To understand the birth of Spain-based hip-hop collective Ziontifik, you have to go back to the gritty early ‘90s rap of New York City.
“While other kids were listening to Spanish rap, we were listening to stuff from the States,” says Danilo Amerise (aka Dano), the group’s CEO, MC, producer and video director. “We try to make it as similar as possible, in the content, videos, pictures, arrangements — all the things that made you fall in love listening to [those] albums.”
Formed a dozen or so years ago by Dano (@danoziontifik) and his friends (“We all met in the city, like the movie Kids,” he says), Ziontifik is composed of five additional MCs, a DJ, two photographer/filmmakers and a designer. The crew is in charge of putting out its own albums, videos and artwork. “It sounds like we made our own thing because nobody gave us a chance, but it was more of ‘Let’s not ask anybody for anything,’” he says. Aside from musical skills, the Buenos Aires, Argentina, native has a background in graphic design after studying it in high school (he dropped out just before graduation to hit the studio). Sonically, he takes cues from urban architecture, which he often photographs mirrored in reflections or cut with shadows.
“The idea of structure and rhythm was always in my head,” he says. “One side of every picture has to have a sense in line with the others. My girlfriend said, ‘It’s like trying to make colors rhyme.’ She blew my mind.”
Now 30 years old, Dano’s style has evolved to reward both casual and scrutinizing fans, musically and visually. “It’s seductive because I’m not really showing things in an easy way,” he says. “There’s a surface and another deep level.”

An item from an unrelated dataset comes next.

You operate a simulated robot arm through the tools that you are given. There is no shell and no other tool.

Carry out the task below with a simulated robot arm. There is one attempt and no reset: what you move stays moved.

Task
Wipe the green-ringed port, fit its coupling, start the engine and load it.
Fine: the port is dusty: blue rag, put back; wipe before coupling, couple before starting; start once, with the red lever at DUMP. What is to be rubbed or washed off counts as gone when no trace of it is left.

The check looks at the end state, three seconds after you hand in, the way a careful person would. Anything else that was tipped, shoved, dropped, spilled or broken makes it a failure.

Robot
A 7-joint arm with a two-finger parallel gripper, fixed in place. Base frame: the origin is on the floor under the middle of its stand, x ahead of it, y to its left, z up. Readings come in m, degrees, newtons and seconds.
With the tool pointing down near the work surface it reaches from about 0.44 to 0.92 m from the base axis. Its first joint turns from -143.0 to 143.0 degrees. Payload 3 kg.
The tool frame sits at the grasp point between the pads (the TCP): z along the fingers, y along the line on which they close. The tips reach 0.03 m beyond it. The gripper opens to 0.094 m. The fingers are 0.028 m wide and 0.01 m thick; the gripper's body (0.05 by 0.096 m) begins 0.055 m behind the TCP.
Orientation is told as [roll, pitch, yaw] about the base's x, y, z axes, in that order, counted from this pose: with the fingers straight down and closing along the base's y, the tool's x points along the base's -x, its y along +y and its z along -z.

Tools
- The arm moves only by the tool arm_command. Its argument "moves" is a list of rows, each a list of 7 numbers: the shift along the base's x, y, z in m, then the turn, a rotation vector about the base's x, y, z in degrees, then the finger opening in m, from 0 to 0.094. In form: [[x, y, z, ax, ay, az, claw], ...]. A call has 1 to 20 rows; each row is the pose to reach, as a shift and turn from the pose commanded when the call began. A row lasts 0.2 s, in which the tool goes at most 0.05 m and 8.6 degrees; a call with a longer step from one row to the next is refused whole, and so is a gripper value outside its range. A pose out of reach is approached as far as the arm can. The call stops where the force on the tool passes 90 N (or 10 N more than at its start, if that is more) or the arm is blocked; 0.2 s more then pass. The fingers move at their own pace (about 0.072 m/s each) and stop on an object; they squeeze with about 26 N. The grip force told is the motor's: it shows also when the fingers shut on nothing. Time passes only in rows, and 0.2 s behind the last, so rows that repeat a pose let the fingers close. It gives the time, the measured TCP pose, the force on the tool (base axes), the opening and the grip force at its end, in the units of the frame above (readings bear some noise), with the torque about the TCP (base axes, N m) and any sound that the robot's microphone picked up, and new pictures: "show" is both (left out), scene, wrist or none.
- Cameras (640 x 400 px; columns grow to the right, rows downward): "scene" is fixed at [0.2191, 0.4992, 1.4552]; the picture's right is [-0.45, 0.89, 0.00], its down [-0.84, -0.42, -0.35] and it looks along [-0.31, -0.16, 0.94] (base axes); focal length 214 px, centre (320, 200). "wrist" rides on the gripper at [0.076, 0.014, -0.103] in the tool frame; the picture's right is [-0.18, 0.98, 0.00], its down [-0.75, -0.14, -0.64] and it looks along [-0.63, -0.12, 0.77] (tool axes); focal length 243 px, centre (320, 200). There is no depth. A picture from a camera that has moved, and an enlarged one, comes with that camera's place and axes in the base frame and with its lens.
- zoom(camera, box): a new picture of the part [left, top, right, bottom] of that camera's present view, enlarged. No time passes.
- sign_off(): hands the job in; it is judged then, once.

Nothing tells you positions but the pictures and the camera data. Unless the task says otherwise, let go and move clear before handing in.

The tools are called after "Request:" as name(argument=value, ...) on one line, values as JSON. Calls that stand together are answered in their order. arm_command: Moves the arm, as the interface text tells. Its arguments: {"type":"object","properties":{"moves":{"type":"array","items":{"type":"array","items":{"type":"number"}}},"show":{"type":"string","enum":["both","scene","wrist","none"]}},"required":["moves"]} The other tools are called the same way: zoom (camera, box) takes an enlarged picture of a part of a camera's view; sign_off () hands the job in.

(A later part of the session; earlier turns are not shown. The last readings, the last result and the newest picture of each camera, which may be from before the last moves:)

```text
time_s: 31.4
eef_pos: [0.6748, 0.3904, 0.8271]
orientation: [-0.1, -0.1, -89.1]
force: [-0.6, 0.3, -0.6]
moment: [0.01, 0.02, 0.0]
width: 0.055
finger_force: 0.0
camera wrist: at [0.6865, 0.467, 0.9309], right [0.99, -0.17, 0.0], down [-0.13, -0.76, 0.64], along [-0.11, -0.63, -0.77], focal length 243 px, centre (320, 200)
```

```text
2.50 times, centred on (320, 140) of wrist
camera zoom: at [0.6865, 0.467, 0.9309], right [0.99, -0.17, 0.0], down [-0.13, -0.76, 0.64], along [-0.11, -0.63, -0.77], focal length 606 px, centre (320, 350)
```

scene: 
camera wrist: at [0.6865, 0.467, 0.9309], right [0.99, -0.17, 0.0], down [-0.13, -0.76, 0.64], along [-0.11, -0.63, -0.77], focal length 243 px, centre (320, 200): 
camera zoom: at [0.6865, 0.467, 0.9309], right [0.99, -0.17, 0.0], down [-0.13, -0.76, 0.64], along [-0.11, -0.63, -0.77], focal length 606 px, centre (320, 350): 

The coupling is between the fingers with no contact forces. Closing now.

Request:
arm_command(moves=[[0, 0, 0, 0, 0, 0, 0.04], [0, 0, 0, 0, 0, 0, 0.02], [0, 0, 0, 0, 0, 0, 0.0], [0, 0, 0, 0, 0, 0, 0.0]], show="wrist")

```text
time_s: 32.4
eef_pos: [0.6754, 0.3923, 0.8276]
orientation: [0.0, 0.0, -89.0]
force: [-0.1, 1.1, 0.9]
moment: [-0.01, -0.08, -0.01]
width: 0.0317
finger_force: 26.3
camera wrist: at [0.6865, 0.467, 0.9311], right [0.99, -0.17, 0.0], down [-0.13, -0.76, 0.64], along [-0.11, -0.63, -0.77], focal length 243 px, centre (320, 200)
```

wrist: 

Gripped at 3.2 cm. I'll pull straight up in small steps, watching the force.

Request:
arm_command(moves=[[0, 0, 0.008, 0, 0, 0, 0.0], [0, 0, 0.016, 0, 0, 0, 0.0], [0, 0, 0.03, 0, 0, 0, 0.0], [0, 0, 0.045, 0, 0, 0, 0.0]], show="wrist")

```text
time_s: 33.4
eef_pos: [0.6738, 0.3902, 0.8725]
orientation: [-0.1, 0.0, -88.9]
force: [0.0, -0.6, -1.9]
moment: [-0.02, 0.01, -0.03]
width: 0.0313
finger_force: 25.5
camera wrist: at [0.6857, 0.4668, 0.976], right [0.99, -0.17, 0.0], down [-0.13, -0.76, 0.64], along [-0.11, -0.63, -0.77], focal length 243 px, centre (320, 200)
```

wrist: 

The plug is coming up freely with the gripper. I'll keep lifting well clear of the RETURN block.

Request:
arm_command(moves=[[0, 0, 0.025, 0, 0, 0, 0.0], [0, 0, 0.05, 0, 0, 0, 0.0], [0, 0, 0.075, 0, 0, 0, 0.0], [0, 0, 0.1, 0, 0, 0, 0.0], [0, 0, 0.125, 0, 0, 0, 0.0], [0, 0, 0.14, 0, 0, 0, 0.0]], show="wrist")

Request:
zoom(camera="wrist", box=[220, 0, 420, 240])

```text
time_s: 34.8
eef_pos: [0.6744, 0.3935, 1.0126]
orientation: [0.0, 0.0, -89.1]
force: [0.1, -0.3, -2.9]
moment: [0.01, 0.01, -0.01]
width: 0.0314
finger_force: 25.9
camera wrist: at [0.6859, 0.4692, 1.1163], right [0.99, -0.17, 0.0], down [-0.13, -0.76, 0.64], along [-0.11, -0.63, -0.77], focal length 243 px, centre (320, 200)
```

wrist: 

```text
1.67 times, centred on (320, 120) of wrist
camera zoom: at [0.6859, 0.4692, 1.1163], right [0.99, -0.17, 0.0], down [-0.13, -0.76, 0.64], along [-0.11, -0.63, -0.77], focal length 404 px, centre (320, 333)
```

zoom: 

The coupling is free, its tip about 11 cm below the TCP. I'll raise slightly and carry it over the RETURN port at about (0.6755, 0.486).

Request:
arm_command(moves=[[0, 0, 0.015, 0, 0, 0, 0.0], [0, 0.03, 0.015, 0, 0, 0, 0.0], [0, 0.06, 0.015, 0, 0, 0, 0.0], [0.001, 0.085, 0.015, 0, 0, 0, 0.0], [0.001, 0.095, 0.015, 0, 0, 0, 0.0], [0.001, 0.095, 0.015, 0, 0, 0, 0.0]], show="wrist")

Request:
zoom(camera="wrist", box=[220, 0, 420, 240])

Soon, American audiences will get a change to glimpse into Dano’s “inner world,” lyrically. “I’m making a mixtape, not rapping but singing, all in English,” he says. “It’s going to be a little introduction to a broader public.” And it’s the perfect time, thanks to the connections Dano’s made in his current home. In the last few years, there’s been an explosion of talent in Spain, with new groups self-producing and putting out their own material. “You can hear a producer and he might be from New York or a little town in the south of Spain,” he says. “It’s beautiful. If you’re lucky enough to surround yourself with that kind of talent, you gotta use it.”